**PROBLEMS:**
- A) Quote the page word for word, starting at "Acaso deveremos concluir" and ending with "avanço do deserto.".
- B) Go on with the page that begins "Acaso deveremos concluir" from its last line.

**DATASET EXTRACT:**
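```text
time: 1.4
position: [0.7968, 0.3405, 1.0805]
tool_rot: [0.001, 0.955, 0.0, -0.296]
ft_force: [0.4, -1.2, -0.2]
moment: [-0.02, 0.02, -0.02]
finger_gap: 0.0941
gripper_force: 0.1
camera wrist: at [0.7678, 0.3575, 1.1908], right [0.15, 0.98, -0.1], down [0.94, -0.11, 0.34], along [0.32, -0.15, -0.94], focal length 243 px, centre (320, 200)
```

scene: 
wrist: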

**PAGE:**
Acaso deveremos concluir que após a integração na União Europeia a proteção do país pela Virgem deixou de ser eficaz? Em todo o caso, a abençoada intervenção do totem Fátima, que conseguiu salvar o país do anarquismo e do projeto comunista, parece agora impotente perante as forças da natureza e do fogo. A não ser –outra interpretação bíblica a considerar- que estas paragens tenham sido imersas no fogo do inferno por vingança divina devendo o fim do ciclo histórico deste velho estado-nação situado no extremo sudeste da Eurolândia ter o seu remate no Armagedão aterrador, de chamas e avanço do deserto.
Mas se não aceitarmos as explicações sobrenaturais, temos mesmo de procurar no áspero chão as razões dos males terrenos. Como é óbvio as causas profundas desta crise não as podemos encontrar no interior deste pequeno país, mas sim globalmente, na desenfreada corrida à maximização do lucro pelo capitalismo, na destruição maciça e exponencial dos recursos naturais e dos contextos de vida. Em contrapartida, as formas concretas e particulares como esta crise se manifesta, as suas consequências específicas junto das populações, são tributárias das circunstâncias e caraterísticas de cada sociedade. Em Portugal, tal com em outras paragens, as altas esferas e os mídia insistem facilmente na origem criminosa dos incêndios. É a árvore que esconde a floresta em fogo. Como sublinhou Ernesto Sequeira, da Liga Portuguesa para a Proteção da Natureza, isso é o mesmo que desmobilizar e desresponsabilizar a população. Ressalvando o facto de a desorganização das comunidades rurais da antiga estrutura económica já ter feito desaparecer as formas de apoio mútuo, solidariedade e responsabilidade coletiva, substituídas pela individualização moderna do cidadão consumidor de mercadorias, o “criminoso”, de facto, não está forçosamente onde se espera encontrá-lo. A prova-lo estão os recentes estudos feitos na vizinha Espanha, mostrando que as raras “comarcas com bosques comunitários utilizados pelos habitantes, nunca ocorrem incêndios”. De notar também que a tentativa de esconder, com cenários paranoicos, as responsabilidades oficiais e a lógica capitalista de destruição da “natureza” é mais ou menos bem aceite consoante o grau de resignação das sociedades. Assim, os gigantescos incêndios no Peloponeso grego, no Verão de 2007, provocaram grandes manifestações antigovernamentais. Ao passo que em Portugal os incêndios e as suas causas continuam a ser aceites com fatalidade individualista e no silêncio sepulcral dos “brandos costumes”.

**EXPECTED OUTPUTS:**
- A)
Acaso deveremos concluir que após a integração na União Europeia a proteção do país pela Virgem deixou de ser eficaz? Em todo o caso, a abençoada intervenção do totem Fátima, que conseguiu salvar o país do anarquismo e do projeto comunista, parece agora impotente perante as forças da natureza e do fogo. A não ser –outra interpretação bíblica a considerar- que estas paragens tenham sido imersas no fogo do inferno por vingança divina devendo o fim do ciclo histórico deste velho estado-nação situado no extremo sudeste da Eurolândia ter o seu remate no Armagedão aterrador, de chamas e avanço do deserto.

- B)
Em Portugal, falar de “políticas da água” é também um eufemismo para abordar o aumento do valor mercantil de um género cada vez mais raro. As grandes manobras de privatização mundial do fornecimento de água e o interesse manifestado pelos grandes grupos capitalistas são coisas que não enganam – tal como não enganam as violentas revoltas sociais contra esta privatização em países como a Bolívia. Os afrontamentos entre Estados com vista ao domínio das reservas de água tornaram-se um factor geopolítico de grande importância, sendo o caso de Israel o mais conhecido. Na Península Ibérica, o controlo a montante, pela Espanha, dos três grandes rios, Douro, Tejo e Guadiana, está a fazer ressurgir velhos contenciosos. Será a próxima guerra peninsular uma guerra pelo domínio do ouro azul?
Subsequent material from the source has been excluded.